=== Raw data ===

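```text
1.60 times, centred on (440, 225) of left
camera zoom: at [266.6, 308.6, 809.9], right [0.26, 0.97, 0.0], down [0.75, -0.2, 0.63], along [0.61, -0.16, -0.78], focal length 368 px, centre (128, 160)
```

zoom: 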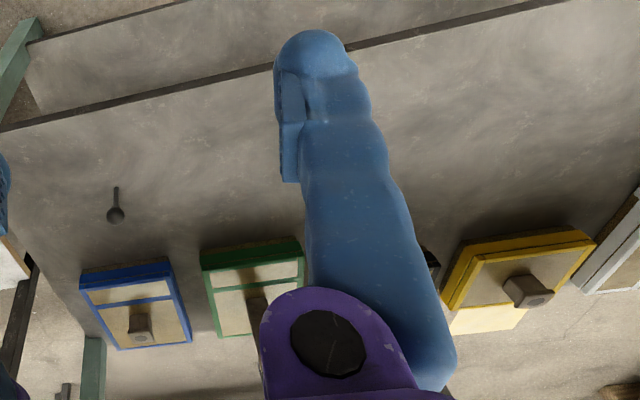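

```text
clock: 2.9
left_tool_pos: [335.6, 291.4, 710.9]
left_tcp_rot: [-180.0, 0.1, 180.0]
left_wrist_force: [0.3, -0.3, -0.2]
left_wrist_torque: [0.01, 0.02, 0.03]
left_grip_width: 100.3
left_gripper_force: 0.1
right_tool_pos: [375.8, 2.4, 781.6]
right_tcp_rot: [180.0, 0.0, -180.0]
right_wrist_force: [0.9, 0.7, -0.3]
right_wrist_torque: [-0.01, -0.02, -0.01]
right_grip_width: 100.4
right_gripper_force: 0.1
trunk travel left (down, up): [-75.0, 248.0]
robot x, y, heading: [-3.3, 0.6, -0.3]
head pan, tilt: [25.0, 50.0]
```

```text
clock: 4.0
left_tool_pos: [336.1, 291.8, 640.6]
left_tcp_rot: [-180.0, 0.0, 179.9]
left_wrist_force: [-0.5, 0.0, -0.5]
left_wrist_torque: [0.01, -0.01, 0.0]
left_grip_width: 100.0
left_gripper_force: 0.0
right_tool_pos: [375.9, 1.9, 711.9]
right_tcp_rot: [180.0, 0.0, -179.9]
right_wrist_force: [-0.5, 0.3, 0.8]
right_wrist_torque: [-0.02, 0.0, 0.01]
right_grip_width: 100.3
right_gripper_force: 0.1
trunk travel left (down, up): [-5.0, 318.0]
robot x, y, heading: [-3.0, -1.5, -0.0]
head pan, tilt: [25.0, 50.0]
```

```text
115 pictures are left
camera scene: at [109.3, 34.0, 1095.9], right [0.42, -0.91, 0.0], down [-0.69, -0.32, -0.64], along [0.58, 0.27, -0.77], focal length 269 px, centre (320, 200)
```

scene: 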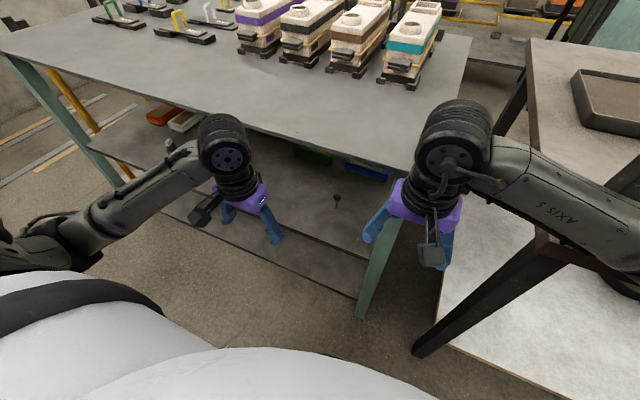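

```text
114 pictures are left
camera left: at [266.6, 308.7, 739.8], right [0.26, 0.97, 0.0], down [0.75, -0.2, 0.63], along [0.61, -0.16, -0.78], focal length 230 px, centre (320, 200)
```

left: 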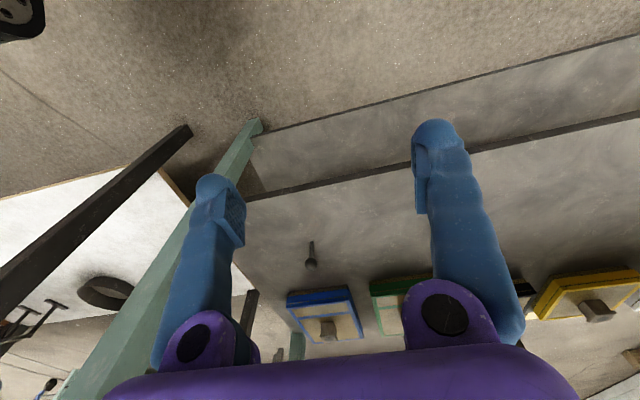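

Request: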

===

Stated goal
Retype the listing exactly. Pictures do not belong in the copy.

Answer below
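```text
1.60 times, centred on (440, 225) of left
camera zoom: at [266.6, 308.6, 809.9], right [0.26, 0.97, 0.0], down [0.75, -0.2, 0.63], along [0.61, -0.16, -0.78], focal length 368 px, centre (128, 160)
```

zoom: 

```text
clock: 2.9
left_tool_pos: [335.6, 291.4, 710.9]
left_tcp_rot: [-180.0, 0.1, 180.0]
left_wrist_force: [0.3, -0.3, -0.2]
left_wrist_torque: [0.01, 0.02, 0.03]
left_grip_width: 100.3
left_gripper_force: 0.1
right_tool_pos: [375.8, 2.4, 781.6]
right_tcp_rot: [180.0, 0.0, -180.0]
right_wrist_force: [0.9, 0.7, -0.3]
right_wrist_torque: [-0.01, -0.02, -0.01]
right_grip_width: 100.4
right_gripper_force: 0.1
trunk travel left (down, up): [-75.0, 248.0]
robot x, y, heading: [-3.3, 0.6, -0.3]
head pan, tilt: [25.0, 50.0]
```

```text
clock: 4.0
left_tool_pos: [336.1, 291.8, 640.6]
left_tcp_rot: [-180.0, 0.0, 179.9]
left_wrist_force: [-0.5, 0.0, -0.5]
left_wrist_torque: [0.01, -0.01, 0.0]
left_grip_width: 100.0
left_gripper_force: 0.0
right_tool_pos: [375.9, 1.9, 711.9]
right_tcp_rot: [180.0, 0.0, -179.9]
right_wrist_force: [-0.5, 0.3, 0.8]
right_wrist_torque: [-0.02, 0.0, 0.01]
right_grip_width: 100.3
right_gripper_force: 0.1
trunk travel left (down, up): [-5.0, 318.0]
robot x, y, heading: [-3.0, -1.5, -0.0]
head pan, tilt: [25.0, 50.0]
```

```text
115 pictures are left
camera scene: at [109.3, 34.0, 1095.9], right [0.42, -0.91, 0.0], down [-0.69, -0.32, -0.64], along [0.58, 0.27, -0.77], focal length 269 px, centre (320, 200)
```

scene: 

```text
114 pictures are left
camera left: at [266.6, 308.7, 739.8], right [0.26, 0.97, 0.0], down [0.75, -0.2, 0.63], along [0.61, -0.16, -0.78], focal length 230 px, centre (320, 200)
```

left: 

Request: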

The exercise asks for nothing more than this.